> [Stated task A] Both the line containing "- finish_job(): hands" and the line containing "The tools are" belong in the answer, along with every line between them; print exactly those. Each line that is not empty gets a number of its own, and empty lines are dropped.

> [Selected excerpt]
>>>
On Sat, Aug 9, 2014 at 11:19 AM, Stuart Bishop <stuart.bis...@canonical.com>
wrote:
>
> I don't think this should be restricted to server reboots. The
> framework is generally useful.
>

I agree that it's generally useful to be able to defer running things in a
hook context, but I'd prefer to keep this tightly scoped if possible.

I have hooks that need to bounce the primary service so config changes
> can take effect. They can't do that if a long running operation is
> currently in progress, eg. a backup or a replica node is being built.
> Currently, I need to block the hook until such time as I can proceed.
> I think this would be cleaner if I could instead return a particular
> error code from my hook, stating that it is partially complete and
> requesting it to be rescheduled.
>

I definitely agree that having to block inside hooks is tedious and
generally unhelpful (other units, for example, cannot run their own
independent hooks; machine agents can't (safely) apt-get anything).

So it would be nice if requesting a reboot and requesting a hook to be
> rescheduled are independent things.
<<<
> [Stated task B] Could you give the selected excerpt again in full?

> [Provided material]
>>>
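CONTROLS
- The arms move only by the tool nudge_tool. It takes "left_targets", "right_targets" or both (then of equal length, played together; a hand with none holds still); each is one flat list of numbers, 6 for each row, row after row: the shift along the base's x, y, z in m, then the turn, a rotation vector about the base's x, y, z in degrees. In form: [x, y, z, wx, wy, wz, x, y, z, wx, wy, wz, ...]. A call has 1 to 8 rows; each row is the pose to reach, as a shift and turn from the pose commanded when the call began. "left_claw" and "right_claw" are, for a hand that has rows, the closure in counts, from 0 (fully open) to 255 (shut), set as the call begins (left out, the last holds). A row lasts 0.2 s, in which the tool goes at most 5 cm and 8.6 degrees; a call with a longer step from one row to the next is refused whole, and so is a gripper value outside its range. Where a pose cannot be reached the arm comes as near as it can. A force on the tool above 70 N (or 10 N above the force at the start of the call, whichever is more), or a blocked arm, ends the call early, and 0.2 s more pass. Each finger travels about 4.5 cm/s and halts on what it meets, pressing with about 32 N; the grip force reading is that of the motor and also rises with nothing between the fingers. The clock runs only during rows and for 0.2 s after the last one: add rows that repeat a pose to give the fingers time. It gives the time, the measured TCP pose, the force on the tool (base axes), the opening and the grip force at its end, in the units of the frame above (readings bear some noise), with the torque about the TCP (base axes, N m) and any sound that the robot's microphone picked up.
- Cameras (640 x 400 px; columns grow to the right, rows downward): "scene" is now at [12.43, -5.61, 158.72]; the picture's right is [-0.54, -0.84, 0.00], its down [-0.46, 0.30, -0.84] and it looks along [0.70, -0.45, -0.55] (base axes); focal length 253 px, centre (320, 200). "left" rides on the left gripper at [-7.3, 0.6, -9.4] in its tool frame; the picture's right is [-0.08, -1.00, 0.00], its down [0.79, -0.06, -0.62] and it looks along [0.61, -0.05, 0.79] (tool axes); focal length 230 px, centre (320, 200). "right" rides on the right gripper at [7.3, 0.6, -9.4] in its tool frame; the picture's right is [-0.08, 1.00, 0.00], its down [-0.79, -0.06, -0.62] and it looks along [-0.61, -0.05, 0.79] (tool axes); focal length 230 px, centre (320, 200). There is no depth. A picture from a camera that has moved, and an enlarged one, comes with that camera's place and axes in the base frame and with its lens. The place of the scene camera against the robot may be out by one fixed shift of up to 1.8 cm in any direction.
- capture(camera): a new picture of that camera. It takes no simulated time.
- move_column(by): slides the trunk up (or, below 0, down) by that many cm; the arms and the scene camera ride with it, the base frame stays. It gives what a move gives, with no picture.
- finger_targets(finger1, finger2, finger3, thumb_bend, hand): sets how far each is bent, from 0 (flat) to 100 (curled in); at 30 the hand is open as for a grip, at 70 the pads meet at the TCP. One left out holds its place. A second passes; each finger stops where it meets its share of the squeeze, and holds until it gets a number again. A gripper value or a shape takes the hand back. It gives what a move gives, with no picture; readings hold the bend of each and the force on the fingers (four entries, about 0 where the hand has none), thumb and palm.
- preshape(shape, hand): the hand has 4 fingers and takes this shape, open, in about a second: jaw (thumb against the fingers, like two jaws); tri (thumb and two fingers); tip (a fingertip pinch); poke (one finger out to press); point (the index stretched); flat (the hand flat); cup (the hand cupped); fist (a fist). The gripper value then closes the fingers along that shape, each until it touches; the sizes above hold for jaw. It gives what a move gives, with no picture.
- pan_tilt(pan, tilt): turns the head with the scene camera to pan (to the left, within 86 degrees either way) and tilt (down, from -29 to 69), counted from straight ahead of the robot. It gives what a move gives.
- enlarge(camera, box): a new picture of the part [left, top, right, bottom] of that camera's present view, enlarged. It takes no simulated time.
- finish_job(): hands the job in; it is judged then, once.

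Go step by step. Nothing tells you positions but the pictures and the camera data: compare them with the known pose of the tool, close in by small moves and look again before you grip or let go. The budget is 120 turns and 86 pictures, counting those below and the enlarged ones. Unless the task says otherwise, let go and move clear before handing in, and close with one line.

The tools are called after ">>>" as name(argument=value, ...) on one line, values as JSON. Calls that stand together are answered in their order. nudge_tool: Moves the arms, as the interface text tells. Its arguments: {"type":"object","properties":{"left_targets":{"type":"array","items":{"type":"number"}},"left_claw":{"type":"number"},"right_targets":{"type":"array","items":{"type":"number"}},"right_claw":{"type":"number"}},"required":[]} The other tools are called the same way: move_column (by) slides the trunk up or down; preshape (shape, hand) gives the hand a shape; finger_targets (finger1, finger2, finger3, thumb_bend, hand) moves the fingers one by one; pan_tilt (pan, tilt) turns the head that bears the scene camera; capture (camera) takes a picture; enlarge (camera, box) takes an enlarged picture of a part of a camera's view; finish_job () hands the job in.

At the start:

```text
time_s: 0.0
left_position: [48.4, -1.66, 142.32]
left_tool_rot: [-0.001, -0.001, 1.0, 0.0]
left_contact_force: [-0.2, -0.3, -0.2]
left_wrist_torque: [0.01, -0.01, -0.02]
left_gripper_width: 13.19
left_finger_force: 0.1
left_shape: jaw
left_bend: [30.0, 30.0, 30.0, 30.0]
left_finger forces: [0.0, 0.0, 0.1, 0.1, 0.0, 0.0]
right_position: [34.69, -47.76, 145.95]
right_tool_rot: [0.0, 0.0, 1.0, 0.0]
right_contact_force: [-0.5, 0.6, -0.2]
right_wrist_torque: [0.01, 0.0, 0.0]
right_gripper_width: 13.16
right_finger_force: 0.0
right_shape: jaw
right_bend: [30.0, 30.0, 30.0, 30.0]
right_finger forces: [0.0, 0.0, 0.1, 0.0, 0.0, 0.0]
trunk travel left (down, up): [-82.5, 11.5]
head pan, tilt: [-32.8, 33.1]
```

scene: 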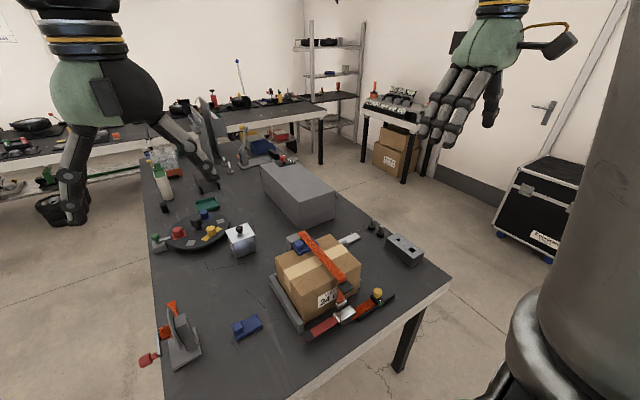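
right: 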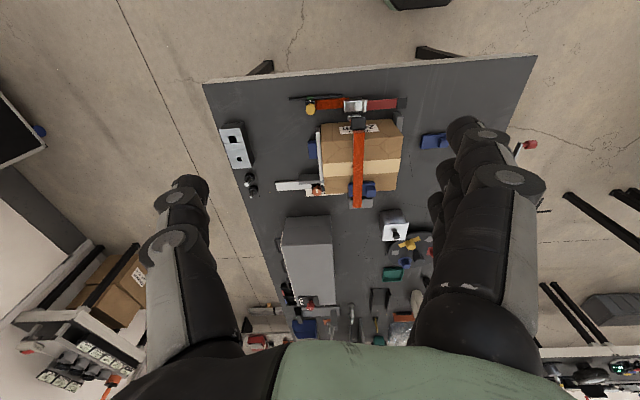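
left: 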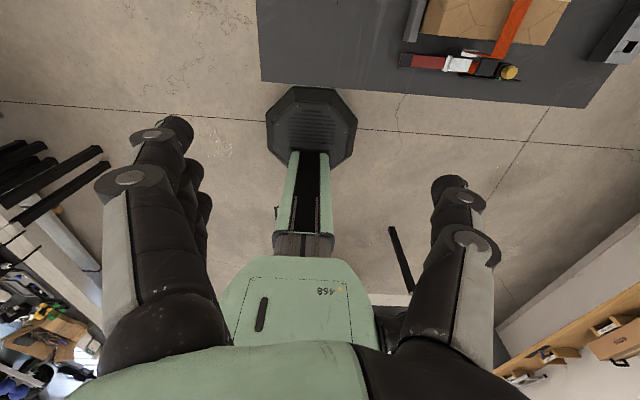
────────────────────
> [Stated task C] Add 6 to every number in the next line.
<<<
> [Exercise solution A]
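1. - finish_job(): hands the job in; it is judged then, once.
2. Go step by step. Nothing tells you positions but the pictures and the camera data: compare them with the known pose of the tool, close in by small moves and look again before you grip or let go. The budget is 120 turns and 86 pictures, counting those below and the enlarged ones. Unless the task says otherwise, let go and move clear before handing in, and close with one line.
3. The tools are called after ">>>" as name(argument=value, ...) on one line, values as JSON. Calls that stand together are answered in their order. nudge_tool: Moves the arms, as the interface text tells. Its arguments: {"type":"object","properties":{"left_targets":{"type":"array","items":{"type":"number"}},"left_claw":{"type":"number"},"right_targets":{"type":"array","items":{"type":"number"}},"right_claw":{"type":"number"}},"required":[]} The other tools are called the same way: move_column (by) slides the trunk up or down; preshape (shape, hand) gives the hand a shape; finger_targets (finger1, finger2, finger3, thumb_bend, hand) moves the fingers one by one; pan_tilt (pan, tilt) turns the head that bears the scene camera; capture (camera) takes a picture; enlarge (camera, box) takes an enlarged picture of a part of a camera's view; finish_job () hands the job in.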

> [Exercise solution B]
On Sat, Aug 9, 2014 at 11:19 AM, Stuart Bishop <stuart.bis...@canonical.com>
wrote:
>
> I don't think this should be restricted to server reboots. The
> framework is generally useful.
>

I agree that it's generally useful to be able to defer running things in a
hook context, but I'd prefer to keep this tightly scoped if possible.

I have hooks that need to bounce the primary service so config changes
> can take effect. They can't do that if a long running operation is
> currently in progress, eg. a backup or a replica node is being built.
> Currently, I need to block the hook until such time as I can proceed.
> I think this would be cleaner if I could instead return a particular
> error code from my hook, stating that it is partially complete and
> requesting it to be rescheduled.
>

I definitely agree that having to block inside hooks is tedious and
generally unhelpful (other units, for example, cannot run their own
independent hooks; machine agents can't (safely) apt-get anything).

So it would be nice if requesting a reboot and requesting a hook to be
> rescheduled are independent things.